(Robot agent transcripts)
--- START ---

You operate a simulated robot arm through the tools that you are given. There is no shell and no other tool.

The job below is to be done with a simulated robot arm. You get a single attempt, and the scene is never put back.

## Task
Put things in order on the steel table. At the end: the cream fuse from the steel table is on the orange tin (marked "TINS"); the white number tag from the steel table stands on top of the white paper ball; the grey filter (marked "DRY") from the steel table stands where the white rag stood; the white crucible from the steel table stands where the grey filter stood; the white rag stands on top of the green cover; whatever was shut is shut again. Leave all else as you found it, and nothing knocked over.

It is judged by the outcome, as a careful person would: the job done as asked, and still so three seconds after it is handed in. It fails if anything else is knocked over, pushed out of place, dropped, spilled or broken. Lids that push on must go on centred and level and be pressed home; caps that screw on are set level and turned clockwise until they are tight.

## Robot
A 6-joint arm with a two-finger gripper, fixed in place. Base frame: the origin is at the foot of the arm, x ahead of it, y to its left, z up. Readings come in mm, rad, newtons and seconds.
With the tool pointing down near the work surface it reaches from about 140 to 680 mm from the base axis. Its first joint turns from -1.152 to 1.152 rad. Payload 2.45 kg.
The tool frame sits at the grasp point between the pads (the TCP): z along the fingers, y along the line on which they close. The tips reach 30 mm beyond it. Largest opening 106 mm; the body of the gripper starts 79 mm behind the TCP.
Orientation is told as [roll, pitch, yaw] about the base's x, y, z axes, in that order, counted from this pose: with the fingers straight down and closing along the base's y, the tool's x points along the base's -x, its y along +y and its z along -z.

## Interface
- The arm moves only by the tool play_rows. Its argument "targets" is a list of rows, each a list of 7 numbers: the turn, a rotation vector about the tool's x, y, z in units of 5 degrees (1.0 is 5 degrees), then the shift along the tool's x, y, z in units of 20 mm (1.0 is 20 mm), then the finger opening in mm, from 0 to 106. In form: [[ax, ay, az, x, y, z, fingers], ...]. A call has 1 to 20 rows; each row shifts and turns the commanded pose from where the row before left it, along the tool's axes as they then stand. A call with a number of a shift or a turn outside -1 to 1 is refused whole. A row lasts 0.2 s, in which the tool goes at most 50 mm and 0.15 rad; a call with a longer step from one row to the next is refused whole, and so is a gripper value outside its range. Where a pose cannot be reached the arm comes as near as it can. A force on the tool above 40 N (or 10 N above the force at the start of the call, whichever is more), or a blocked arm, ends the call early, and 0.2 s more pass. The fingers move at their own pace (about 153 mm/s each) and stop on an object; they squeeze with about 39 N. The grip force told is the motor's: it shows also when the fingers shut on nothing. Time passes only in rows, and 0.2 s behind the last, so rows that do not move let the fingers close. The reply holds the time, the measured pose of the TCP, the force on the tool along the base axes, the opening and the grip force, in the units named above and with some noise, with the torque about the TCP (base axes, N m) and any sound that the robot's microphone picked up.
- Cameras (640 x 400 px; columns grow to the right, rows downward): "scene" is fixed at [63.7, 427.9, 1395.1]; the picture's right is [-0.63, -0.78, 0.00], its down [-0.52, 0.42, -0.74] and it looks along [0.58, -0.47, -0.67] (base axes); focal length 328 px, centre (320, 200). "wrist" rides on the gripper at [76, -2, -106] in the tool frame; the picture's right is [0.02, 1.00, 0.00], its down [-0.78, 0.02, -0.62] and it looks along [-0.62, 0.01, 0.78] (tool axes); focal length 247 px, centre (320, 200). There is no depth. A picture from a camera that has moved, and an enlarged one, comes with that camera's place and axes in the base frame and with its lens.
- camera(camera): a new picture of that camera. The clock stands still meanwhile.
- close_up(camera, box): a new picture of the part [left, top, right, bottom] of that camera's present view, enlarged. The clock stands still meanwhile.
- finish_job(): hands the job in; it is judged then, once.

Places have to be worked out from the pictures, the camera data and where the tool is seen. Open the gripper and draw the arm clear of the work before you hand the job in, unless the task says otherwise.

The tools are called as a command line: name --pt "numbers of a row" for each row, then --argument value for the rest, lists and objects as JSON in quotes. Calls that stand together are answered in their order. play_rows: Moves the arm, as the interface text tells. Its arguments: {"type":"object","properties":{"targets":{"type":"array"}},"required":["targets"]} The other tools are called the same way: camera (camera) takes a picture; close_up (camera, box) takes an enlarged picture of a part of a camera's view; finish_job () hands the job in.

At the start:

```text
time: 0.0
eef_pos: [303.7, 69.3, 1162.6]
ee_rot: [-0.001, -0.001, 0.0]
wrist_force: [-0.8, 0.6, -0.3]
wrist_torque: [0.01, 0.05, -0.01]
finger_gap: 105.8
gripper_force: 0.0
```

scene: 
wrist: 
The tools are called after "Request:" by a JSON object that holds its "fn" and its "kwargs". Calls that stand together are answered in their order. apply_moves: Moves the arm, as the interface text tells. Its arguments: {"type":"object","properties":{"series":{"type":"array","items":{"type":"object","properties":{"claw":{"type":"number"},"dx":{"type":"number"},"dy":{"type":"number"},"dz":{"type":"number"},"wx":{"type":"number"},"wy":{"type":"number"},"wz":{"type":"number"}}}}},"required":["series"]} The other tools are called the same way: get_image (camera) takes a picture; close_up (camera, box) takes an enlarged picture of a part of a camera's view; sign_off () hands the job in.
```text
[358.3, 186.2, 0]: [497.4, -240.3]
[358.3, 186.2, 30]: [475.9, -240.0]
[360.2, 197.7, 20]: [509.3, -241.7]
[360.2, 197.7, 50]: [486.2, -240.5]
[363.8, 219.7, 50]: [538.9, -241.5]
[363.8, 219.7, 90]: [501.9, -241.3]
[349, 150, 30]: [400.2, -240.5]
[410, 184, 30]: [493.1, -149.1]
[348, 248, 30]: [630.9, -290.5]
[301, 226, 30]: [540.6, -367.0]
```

--- END ---

### Given task
All of the entries above must be quoted exactly.

### Written response
You operate a simulated robot arm through the tools that you are given. There is no shell and no other tool.

The job below is to be done with a simulated robot arm. You get a single attempt, and the scene is never put back.

## Task
Put things in order on the steel table. At the end: the cream fuse from the steel table is on the orange tin (marked "TINS"); the white number tag from the steel table stands on top of the white paper ball; the grey filter (marked "DRY") from the steel table stands where the white rag stood; the white crucible from the steel table stands where the grey filter stood; the white rag stands on top of the green cover; whatever was shut is shut again. Leave all else as you found it, and nothing knocked over.

It is judged by the outcome, as a careful person would: the job done as asked, and still so three seconds after it is handed in. It fails if anything else is knocked over, pushed out of place, dropped, spilled or broken. Lids that push on must go on centred and level and be pressed home; caps that screw on are set level and turned clockwise until they are tight.

## Robot
A 6-joint arm with a two-finger gripper, fixed in place. Base frame: the origin is at the foot of the arm, x ahead of it, y to its left, z up. Readings come in mm, rad, newtons and seconds.
With the tool pointing down near the work surface it reaches from about 140 to 680 mm from the base axis. Its first joint turns from -1.152 to 1.152 rad. Payload 2.45 kg.
The tool frame sits at the grasp point between the pads (the TCP): z along the fingers, y along the line on which they close. The tips reach 30 mm beyond it. Largest opening 106 mm; the body of the gripper starts 79 mm behind the TCP.
Orientation is told as [roll, pitch, yaw] about the base's x, y, z axes, in that order, counted from this pose: with the fingers straight down and closing along the base's y, the tool's x points along the base's -x, its y along +y and its z along -z.

## Interface
- The arm moves only by the tool play_rows. Its argument "targets" is a list of rows, each a list of 7 numbers: the turn, a rotation vector about the tool's x, y, z in units of 5 degrees (1.0 is 5 degrees), then the shift along the tool's x, y, z in units of 20 mm (1.0 is 20 mm), then the finger opening in mm, from 0 to 106. In form: [[ax, ay, az, x, y, z, fingers], ...]. A call has 1 to 20 rows; each row shifts and turns the commanded pose from where the row before left it, along the tool's axes as they then stand. A call with a number of a shift or a turn outside -1 to 1 is refused whole. A row lasts 0.2 s, in which the tool goes at most 50 mm and 0.15 rad; a call with a longer step from one row to the next is refused whole, and so is a gripper value outside its range. Where a pose cannot be reached the arm comes as near as it can. A force on the tool above 40 N (or 10 N above the force at the start of the call, whichever is more), or a blocked arm, ends the call early, and 0.2 s more pass. The fingers move at their own pace (about 153 mm/s each) and stop on an object; they squeeze with about 39 N. The grip force told is the motor's: it shows also when the fingers shut on nothing. Time passes only in rows, and 0.2 s behind the last, so rows that do not move let the fingers close. The reply holds the time, the measured pose of the TCP, the force on the tool along the base axes, the opening and the grip force, in the units named above and with some noise, with the torque about the TCP (base axes, N m) and any sound that the robot's microphone picked up.
- Cameras (640 x 400 px; columns grow to the right, rows downward): "scene" is fixed at [63.7, 427.9, 1395.1]; the picture's right is [-0.63, -0.78, 0.00], its down [-0.52, 0.42, -0.74] and it looks along [0.58, -0.47, -0.67] (base axes); focal length 328 px, centre (320, 200). "wrist" rides on the gripper at [76, -2, -106] in the tool frame; the picture's right is [0.02, 1.00, 0.00], its down [-0.78, 0.02, -0.62] and it looks along [-0.62, 0.01, 0.78] (tool axes); focal length 247 px, centre (320, 200). There is no depth. A picture from a camera that has moved, and an enlarged one, comes with that camera's place and axes in the base frame and with its lens.
- camera(camera): a new picture of that camera. The clock stands still meanwhile.
- close_up(camera, box): a new picture of the part [left, top, right, bottom] of that camera's present view, enlarged. The clock stands still meanwhile.
- finish_job(): hands the job in; it is judged then, once.

Places have to be worked out from the pictures, the camera data and where the tool is seen. Open the gripper and draw the arm clear of the work before you hand the job in, unless the task says otherwise.

The tools are called as a command line: name --pt "numbers of a row" for each row, then --argument value for the rest, lists and objects as JSON in quotes. Calls that stand together are answered in their order. play_rows: Moves the arm, as the interface text tells. Its arguments: {"type":"object","properties":{"targets":{"type":"array"}},"required":["targets"]} The other tools are called the same way: camera (camera) takes a picture; close_up (camera, box) takes an enlarged picture of a part of a camera's view; finish_job () hands the job in.

At the start:

```text
time: 0.0
eef_pos: [303.7, 69.3, 1162.6]
ee_rot: [-0.001, -0.001, 0.0]
wrist_force: [-0.8, 0.6, -0.3]
wrist_torque: [0.01, 0.05, -0.01]
finger_gap: 105.8
gripper_force: 0.0
```

scene: 
wrist: 
The tools are called after "Request:" by a JSON object that holds its "fn" and its "kwargs". Calls that stand together are answered in their order. apply_moves: Moves the arm, as the interface text tells. Its arguments: {"type":"object","properties":{"series":{"type":"array","items":{"type":"object","properties":{"claw":{"type":"number"},"dx":{"type":"number"},"dy":{"type":"number"},"dz":{"type":"number"},"wx":{"type":"number"},"wy":{"type":"number"},"wz":{"type":"number"}}}}},"required":["series"]} The other tools are called the same way: get_image (camera) takes a picture; close_up (camera, box) takes an enlarged picture of a part of a camera's view; sign_off () hands the job in.
```text
[358.3, 186.2, 0]: [497.4, -240.3]
[358.3, 186.2, 30]: [475.9, -240.0]
[360.2, 197.7, 20]: [509.3, -241.7]
[360.2, 197.7, 50]: [486.2, -240.5]
[363.8, 219.7, 50]: [538.9, -241.5]
[363.8, 219.7, 90]: [501.9, -241.3]
[349, 150, 30]: [400.2, -240.5]
[410, 184, 30]: [493.1, -149.1]
[348, 248, 30]: [630.9, -290.5]
[301, 226, 30]: [540.6, -367.0]
```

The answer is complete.